Following the order on Saturday night by US district judge Ann Donnelly in New York's Brooklyn borough temporarily blocking deportations nationwide, judges in Massachusetts, Virginia and Washington state have issued similar orders restraining federal authorities from implementing Trump's executive order restricting immigration from seven Muslim-majority countries, Reuters reported. 

However, lawyers representing people affected by the order said that some authorities have refused to comply with the judges' rulings.

Trump's order halted immigration from Iran, Iraq, Libya, Somalia, Sudan, Syria and Yemen for 90 days, and stopped the resettlement of refugees for 120 days.

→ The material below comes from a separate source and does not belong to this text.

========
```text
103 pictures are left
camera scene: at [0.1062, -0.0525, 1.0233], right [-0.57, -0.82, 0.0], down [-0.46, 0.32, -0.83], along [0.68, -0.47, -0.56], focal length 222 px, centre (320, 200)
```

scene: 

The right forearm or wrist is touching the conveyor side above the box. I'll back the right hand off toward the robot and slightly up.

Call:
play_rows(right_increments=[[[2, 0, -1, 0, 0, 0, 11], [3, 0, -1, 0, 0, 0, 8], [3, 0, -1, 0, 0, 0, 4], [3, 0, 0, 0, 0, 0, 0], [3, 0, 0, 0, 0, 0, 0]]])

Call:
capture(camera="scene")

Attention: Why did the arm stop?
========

Trump's immigration order also faced criticism from Republican senator John McCain, the chairman of Senate Armed Forces Committee, who termed the order "confusing".

"It's been a very confusing process," McCain told CBS' "Face the Nation". 

McCain said that the order "will probably, in some areas, give ISIS (Islamic State) some more propaganda", and asked why the countries targeted by the order included Iraq, where US forces are fighting alongside Iraqi forces against Islamic State, Reuters reported.

Earlier, the Arab League, whose members also include some of the countries which have been put on the immigration ban list, expressed deep concern over the restrictions imposed by Trump's order. 

The mounting criticism of his immigration order, however, had little sway on the President as he stood defiant. In a tweet, Trump said that "Our country needs strong borders and extreme vetting".